** START OF DATASET EXTRACT **
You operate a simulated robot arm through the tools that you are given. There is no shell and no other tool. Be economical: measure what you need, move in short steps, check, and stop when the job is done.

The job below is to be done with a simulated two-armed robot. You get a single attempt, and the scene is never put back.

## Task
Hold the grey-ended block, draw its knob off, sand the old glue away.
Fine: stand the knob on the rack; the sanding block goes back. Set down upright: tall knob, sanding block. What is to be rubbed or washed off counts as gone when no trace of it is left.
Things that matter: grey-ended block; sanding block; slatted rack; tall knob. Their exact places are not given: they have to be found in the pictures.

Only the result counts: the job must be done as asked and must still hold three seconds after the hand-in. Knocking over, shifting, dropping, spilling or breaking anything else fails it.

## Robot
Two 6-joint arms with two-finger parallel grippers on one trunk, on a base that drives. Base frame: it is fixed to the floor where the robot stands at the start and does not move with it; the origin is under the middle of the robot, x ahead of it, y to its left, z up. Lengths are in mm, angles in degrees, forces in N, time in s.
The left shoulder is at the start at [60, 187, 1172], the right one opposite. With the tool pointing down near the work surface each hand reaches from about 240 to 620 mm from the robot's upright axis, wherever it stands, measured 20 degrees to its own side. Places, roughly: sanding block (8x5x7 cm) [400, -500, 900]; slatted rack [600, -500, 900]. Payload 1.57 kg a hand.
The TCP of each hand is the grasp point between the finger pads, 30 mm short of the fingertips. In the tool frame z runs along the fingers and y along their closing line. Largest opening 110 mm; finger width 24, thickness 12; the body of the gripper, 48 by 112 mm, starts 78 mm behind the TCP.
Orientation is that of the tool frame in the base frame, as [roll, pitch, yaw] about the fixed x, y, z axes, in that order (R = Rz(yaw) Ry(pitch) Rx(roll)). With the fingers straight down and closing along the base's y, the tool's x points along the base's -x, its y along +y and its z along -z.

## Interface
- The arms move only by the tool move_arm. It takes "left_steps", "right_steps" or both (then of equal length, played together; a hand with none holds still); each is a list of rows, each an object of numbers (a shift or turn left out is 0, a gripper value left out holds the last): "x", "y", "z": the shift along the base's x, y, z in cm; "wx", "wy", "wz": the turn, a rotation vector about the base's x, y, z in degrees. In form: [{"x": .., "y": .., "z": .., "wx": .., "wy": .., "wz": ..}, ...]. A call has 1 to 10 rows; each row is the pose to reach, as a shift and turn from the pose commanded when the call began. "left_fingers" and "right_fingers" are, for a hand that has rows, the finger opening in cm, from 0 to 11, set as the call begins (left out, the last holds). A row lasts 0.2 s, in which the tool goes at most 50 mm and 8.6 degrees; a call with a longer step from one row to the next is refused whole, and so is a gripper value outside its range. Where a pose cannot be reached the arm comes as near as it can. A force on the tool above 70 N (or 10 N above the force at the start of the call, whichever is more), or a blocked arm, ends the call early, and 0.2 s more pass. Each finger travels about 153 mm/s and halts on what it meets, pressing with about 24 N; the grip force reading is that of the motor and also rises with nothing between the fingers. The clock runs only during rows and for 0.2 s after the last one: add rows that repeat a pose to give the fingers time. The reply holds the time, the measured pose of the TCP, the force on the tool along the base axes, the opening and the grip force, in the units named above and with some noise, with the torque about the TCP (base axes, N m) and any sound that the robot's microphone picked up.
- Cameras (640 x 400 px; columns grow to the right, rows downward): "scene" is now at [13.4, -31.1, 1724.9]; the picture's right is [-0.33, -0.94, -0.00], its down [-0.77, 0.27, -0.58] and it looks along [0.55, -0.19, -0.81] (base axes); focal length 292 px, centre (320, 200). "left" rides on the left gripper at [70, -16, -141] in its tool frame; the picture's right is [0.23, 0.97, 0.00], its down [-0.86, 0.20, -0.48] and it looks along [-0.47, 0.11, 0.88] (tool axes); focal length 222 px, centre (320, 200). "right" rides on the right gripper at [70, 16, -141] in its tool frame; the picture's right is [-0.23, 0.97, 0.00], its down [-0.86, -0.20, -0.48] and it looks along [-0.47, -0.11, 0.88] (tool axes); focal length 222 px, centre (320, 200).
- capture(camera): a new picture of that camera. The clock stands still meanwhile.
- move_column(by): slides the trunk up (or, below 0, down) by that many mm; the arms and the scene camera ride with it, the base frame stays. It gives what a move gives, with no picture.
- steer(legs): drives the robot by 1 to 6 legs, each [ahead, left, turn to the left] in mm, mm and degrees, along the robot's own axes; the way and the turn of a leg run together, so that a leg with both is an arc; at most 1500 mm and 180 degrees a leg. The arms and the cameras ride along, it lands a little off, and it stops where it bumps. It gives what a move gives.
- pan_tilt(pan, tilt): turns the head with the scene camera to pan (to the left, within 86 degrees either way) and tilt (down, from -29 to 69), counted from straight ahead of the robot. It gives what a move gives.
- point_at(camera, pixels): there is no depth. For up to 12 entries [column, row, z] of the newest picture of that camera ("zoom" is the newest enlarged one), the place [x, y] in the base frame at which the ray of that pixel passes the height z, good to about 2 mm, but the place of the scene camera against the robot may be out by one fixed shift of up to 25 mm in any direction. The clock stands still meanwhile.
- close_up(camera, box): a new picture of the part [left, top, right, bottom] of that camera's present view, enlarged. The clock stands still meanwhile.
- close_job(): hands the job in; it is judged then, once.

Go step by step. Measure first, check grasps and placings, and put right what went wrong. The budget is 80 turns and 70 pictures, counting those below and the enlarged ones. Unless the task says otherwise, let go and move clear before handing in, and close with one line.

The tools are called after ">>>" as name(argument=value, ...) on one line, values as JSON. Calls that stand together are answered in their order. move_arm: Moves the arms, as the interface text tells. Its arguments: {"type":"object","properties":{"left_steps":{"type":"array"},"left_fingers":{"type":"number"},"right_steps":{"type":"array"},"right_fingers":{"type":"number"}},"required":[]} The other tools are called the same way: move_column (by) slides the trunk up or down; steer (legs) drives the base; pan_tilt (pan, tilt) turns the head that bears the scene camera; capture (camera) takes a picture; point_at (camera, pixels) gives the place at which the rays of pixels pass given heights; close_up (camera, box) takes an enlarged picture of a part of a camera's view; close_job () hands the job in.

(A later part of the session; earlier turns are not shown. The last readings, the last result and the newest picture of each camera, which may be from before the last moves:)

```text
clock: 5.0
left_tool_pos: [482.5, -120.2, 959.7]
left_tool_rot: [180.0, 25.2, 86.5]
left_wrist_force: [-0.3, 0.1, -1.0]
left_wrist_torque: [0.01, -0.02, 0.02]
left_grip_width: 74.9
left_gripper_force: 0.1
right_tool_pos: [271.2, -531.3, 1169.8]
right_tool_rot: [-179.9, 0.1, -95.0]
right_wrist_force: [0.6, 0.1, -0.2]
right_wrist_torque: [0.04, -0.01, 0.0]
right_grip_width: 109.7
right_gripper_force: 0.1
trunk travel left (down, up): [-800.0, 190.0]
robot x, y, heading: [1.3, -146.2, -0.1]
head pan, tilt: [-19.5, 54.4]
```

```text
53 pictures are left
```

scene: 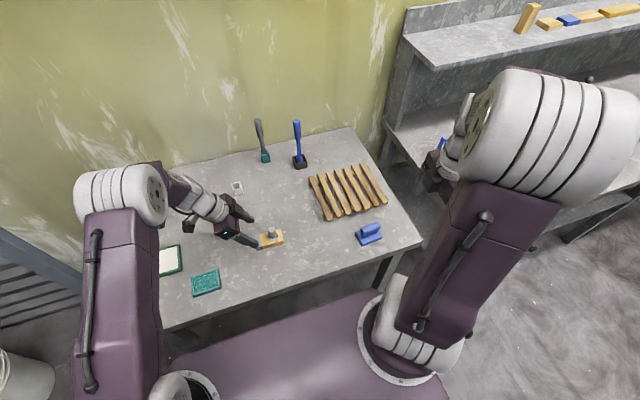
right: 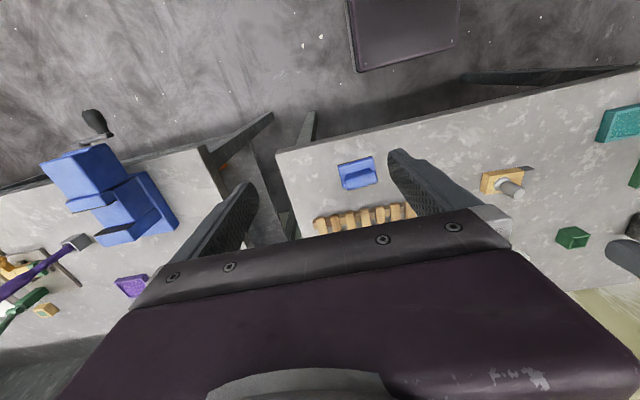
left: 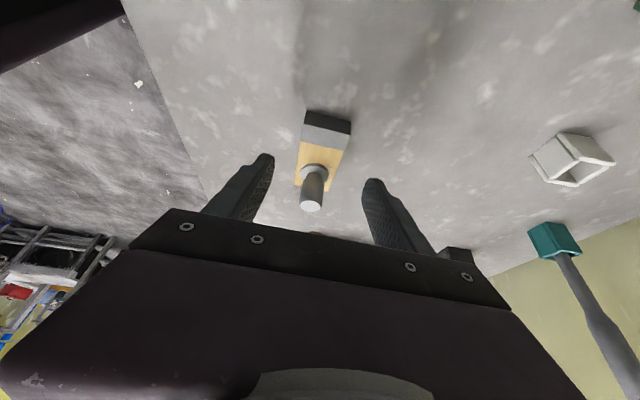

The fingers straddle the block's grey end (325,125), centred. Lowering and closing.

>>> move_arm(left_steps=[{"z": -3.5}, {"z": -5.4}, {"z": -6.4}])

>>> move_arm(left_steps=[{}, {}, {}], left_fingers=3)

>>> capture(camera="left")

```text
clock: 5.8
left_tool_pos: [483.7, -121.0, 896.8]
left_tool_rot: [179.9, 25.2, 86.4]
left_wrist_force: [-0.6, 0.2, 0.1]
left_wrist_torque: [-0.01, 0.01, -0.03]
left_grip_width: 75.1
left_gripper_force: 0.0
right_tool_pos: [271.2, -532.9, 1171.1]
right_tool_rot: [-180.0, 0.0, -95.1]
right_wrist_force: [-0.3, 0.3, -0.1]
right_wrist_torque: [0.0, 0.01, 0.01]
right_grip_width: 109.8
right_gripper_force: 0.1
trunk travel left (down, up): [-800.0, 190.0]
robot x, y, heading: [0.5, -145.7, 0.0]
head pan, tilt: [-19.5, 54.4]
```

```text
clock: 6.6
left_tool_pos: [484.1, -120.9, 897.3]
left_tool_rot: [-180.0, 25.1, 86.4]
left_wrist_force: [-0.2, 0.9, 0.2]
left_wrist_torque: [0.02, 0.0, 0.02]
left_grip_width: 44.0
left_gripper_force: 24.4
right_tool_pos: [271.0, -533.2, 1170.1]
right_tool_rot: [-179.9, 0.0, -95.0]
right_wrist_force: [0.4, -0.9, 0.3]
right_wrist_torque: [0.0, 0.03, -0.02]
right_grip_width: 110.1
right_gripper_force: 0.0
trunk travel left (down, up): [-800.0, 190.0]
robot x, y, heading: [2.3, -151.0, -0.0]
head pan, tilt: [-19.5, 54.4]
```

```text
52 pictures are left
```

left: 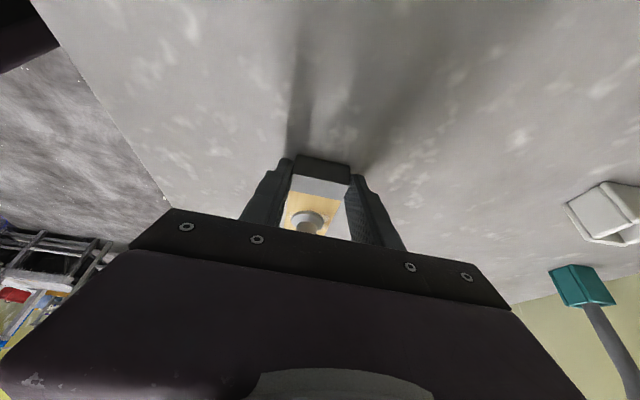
** END OF DATASET EXTRACT **
■ WRITTEN REQUEST: Scan the material above. Return every line containing the string "newest".

■ FULL RESPONSE:
- point_at(camera, pixels): there is no depth. For up to 12 entries [column, row, z] of the newest picture of that camera ("zoom" is the newest enlarged one), the place [x, y] in the base frame at which the ray of that pixel passes the height z, good to about 2 mm, but the place of the scene camera against the robot may be out by one fixed shift of up to 25 mm in any direction. The clock stands still meanwhile.
(A later part of the session; earlier turns are not shown. The last readings, the last result and the newest picture of each camera, which may be from before the last moves:)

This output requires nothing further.